> _Recorded information_

## Start

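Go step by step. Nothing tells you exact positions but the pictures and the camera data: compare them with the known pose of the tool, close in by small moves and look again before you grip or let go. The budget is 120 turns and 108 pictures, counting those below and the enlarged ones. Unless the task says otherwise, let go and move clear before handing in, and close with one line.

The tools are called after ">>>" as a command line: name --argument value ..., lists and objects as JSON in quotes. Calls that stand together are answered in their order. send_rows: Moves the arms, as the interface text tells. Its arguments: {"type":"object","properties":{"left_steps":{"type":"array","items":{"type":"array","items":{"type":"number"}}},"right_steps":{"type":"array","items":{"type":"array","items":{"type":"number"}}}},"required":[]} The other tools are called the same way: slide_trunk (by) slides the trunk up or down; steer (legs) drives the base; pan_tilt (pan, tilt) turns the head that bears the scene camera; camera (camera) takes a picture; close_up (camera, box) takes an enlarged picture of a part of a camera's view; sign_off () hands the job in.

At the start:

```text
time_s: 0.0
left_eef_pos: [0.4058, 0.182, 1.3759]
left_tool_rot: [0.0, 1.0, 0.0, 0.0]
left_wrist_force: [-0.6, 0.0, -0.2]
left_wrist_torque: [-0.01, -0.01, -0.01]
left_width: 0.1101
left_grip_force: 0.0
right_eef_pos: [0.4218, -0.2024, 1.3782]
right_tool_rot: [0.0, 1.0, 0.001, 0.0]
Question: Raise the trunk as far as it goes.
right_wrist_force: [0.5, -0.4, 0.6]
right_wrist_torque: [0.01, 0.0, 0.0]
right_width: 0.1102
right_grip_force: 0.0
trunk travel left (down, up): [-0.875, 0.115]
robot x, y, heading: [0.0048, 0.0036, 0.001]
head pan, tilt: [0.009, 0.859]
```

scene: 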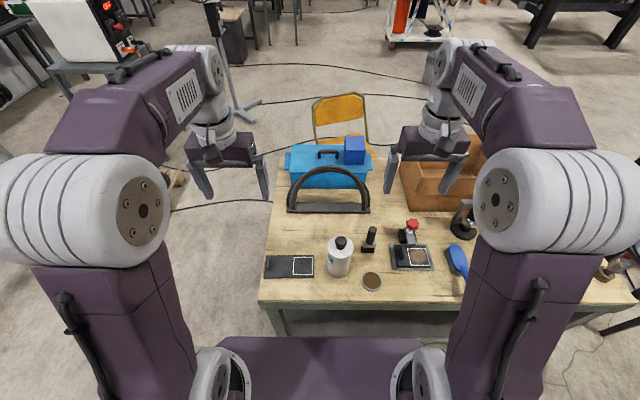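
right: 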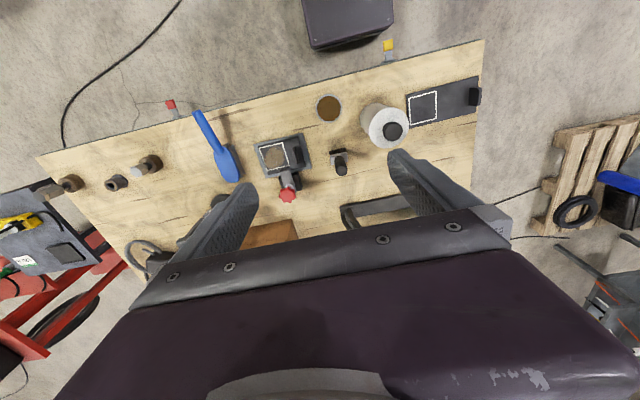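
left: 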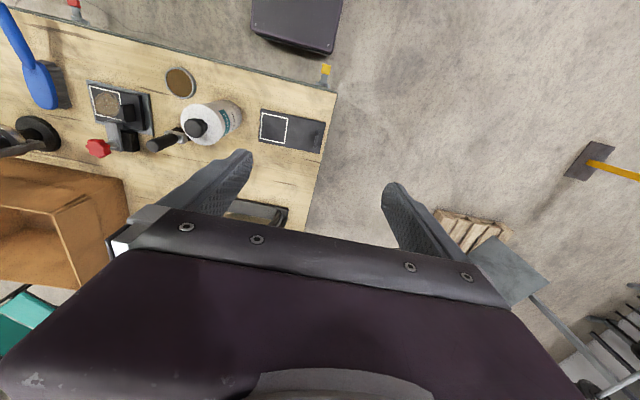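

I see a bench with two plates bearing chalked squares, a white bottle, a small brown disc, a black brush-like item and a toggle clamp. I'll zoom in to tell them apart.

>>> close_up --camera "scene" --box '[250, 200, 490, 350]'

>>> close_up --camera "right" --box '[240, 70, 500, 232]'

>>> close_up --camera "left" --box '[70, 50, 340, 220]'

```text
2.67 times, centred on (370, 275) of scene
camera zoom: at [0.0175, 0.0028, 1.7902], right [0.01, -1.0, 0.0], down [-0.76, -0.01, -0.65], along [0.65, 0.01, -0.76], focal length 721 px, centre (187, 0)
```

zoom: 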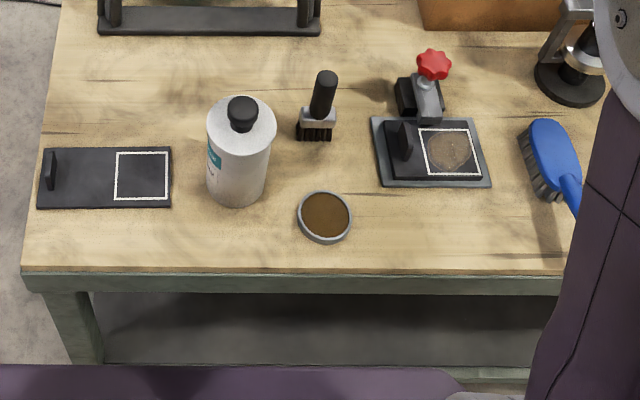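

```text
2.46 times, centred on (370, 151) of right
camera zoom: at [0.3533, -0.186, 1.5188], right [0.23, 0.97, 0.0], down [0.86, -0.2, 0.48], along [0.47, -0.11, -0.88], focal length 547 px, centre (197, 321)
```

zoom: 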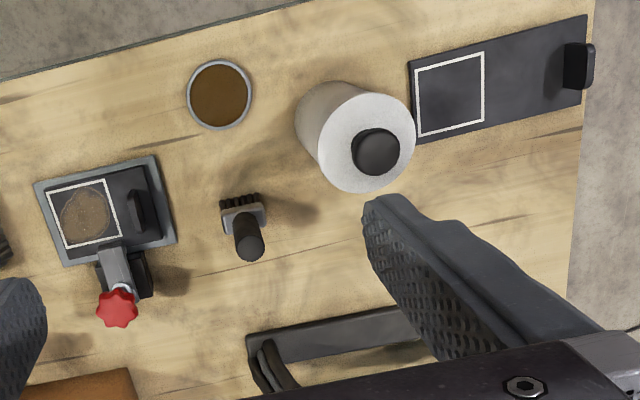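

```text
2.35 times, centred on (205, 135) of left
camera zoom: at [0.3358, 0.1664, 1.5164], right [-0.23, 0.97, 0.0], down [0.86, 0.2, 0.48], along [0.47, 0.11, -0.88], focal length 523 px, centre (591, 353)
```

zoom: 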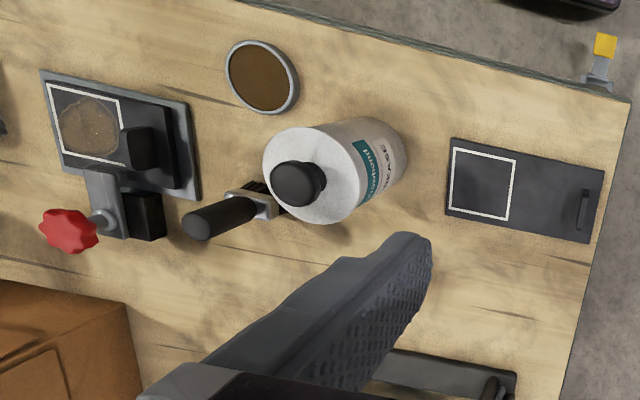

## End

> _Provided text_
## Start

Vous noterez que je continue mon effort pour vous donner des textes courts ...
Petite "réflexion" sur la langue cette fois ... Un peu abstrait pour my poor Student, peut-être, mais vous allez l'aider, j'en suis certaine !
PLEASE, HELP MY STUDENT! Malgré ses GROS efforts, il reste 16 fautes dans son texte ... Merci de l'aider à les corriger EN LETTRES CAPITALES. Il compte sur vous, et moi aussi ...
Ce texte est bien un et la correction sera en ligne le mercredi 28 octobre en soirée.

ATTENTION Bien lire l’intervention ci-dessous du 15/10 AVANT de vous lancer dans la recherche des fautes !

Why wouldn’t an English-speaker never dally-dilly, or walk in a zag-zig? Confused? The answer lays in an unofficial «law» of language. English has no government – nobody or academy dictating its rules or development. But sometimes, we come against a curious ‘law’ that has been past not by any formal authority, but by the speakers themselves.

## End

> _Task_
Give the provided text once more, exactly.

> _Response for this exercise_
Vous noterez que je continue mon effort pour vous donner des textes courts ...
Petite "réflexion" sur la langue cette fois ... Un peu abstrait pour my poor Student, peut-être, mais vous allez l'aider, j'en suis certaine !
PLEASE, HELP MY STUDENT! Malgré ses GROS efforts, il reste 16 fautes dans son texte ... Merci de l'aider à les corriger EN LETTRES CAPITALES. Il compte sur vous, et moi aussi ...
Ce texte est bien un et la correction sera en ligne le mercredi 28 octobre en soirée.

ATTENTION Bien lire l’intervention ci-dessous du 15/10 AVANT de vous lancer dans la recherche des fautes !

Why wouldn’t an English-speaker never dally-dilly, or walk in a zag-zig? Confused? The answer lays in an unofficial «law» of language. English has no government – nobody or academy dictating its rules or development. But sometimes, we come against a curious ‘law’ that has been past not by any formal authority, but by the speakers themselves.